Aired on PBS-TV's "POV," Maya Newell's documentary gives a long-overdue voice to the dispossessed aboriginal people of Australia, to the point of sometimes putting the camera directly into the hands of its protagonist, ten-year-old Dujuan. He lives with his mother near Alice Springs in the Northern Territory, in a semi-dilapidated housing community for the original aborigine tribes—previous generations of whom were left scarred by a heartless government policy of removing the children from their parents and villages, placing them with white households and giving them white educations.
Now there is at least a token effort to teach Dujuan and his classmates' ancestral ways, but even a white teacher admits she doesn't quite comprehend "Dreamtime" and other aborigine concepts she's trying to talk about. Dujuan is a habitually poor student, often truant and in trouble with the law. His failure to cooperate may mean his mother will lose her welfare checks and may have to surrender Dujuan to social services as she did to a previous son; it certainly jeopardizes her dream to send Dujuan to another, more tradition-affirming school that educates aboriginal kids in their native language. Dujuan says he is proud of his heritage and wants to perpetuate it for future generations—though whether his resistance is a form of precocious political rebellion or just delinquency is a real question mark.

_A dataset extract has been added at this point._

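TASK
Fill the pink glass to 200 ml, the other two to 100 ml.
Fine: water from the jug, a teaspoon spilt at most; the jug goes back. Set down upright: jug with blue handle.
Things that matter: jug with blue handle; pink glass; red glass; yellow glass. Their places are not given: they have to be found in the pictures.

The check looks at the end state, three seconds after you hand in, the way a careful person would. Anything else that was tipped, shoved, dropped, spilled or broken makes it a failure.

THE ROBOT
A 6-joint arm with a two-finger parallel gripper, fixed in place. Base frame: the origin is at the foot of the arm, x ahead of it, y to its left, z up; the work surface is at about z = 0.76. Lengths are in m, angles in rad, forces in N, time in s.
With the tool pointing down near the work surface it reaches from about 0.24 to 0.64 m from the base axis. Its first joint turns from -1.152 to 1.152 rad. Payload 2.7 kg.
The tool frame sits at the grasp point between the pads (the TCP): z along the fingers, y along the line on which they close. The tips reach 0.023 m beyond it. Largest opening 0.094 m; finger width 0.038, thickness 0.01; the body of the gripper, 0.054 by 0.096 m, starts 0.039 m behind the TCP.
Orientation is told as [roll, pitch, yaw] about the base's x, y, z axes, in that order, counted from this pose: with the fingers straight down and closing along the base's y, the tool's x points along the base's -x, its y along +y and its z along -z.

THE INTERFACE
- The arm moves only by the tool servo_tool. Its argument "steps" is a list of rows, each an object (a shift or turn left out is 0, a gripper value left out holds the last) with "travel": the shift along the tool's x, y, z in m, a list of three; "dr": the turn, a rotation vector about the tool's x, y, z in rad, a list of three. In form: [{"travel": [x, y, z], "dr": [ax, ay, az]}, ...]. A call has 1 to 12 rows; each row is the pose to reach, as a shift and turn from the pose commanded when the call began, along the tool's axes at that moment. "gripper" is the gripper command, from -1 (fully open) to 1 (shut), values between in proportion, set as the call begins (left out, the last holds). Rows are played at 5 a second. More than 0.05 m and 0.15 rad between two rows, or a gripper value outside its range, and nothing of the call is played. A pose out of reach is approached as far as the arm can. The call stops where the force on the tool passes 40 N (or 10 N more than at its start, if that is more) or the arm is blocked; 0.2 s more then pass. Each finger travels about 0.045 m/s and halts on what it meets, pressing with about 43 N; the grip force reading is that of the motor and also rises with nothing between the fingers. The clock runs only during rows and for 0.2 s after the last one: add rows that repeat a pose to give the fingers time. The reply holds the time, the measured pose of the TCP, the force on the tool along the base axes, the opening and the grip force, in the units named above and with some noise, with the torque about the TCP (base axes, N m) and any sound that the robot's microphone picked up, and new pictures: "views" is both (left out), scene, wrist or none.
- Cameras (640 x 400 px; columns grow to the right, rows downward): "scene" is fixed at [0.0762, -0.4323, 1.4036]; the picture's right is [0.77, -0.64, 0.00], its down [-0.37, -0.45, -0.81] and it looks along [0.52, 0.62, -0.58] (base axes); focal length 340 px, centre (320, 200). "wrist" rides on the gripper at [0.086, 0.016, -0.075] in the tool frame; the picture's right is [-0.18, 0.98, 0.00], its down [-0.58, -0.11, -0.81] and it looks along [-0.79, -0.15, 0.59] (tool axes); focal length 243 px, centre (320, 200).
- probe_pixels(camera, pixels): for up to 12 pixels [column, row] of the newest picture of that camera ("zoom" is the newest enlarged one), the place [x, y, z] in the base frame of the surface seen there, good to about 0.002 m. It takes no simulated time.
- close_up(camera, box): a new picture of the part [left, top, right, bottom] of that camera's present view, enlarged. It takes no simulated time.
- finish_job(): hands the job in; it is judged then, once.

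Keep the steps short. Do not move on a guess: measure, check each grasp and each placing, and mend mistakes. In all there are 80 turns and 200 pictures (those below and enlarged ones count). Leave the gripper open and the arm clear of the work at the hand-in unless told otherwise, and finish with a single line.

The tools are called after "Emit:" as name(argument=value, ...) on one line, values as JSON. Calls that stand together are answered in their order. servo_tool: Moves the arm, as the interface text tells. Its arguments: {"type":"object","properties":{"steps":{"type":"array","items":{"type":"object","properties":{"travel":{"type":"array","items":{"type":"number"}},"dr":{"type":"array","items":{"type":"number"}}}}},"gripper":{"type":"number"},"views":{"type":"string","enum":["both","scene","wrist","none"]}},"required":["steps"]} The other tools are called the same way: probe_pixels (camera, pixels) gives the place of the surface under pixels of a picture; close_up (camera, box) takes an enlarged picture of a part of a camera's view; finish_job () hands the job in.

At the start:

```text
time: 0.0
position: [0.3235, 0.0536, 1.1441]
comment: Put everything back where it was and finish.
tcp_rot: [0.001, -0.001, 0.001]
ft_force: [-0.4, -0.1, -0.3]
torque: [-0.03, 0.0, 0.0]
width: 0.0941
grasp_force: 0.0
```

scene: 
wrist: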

A sign of hope, in the end, is intervention by another branch of his family, one who remains close to the "bush" life and cosmology (Second Amendment fans should note the elder who says the reason their clan did not lose their children to seizure by the Australian government was that grandfather owned guns and was willing to use them). A strong addition to collections dealing with indigenous peoples, with a particular sidelight on education issues. Aud: J, H, C, P.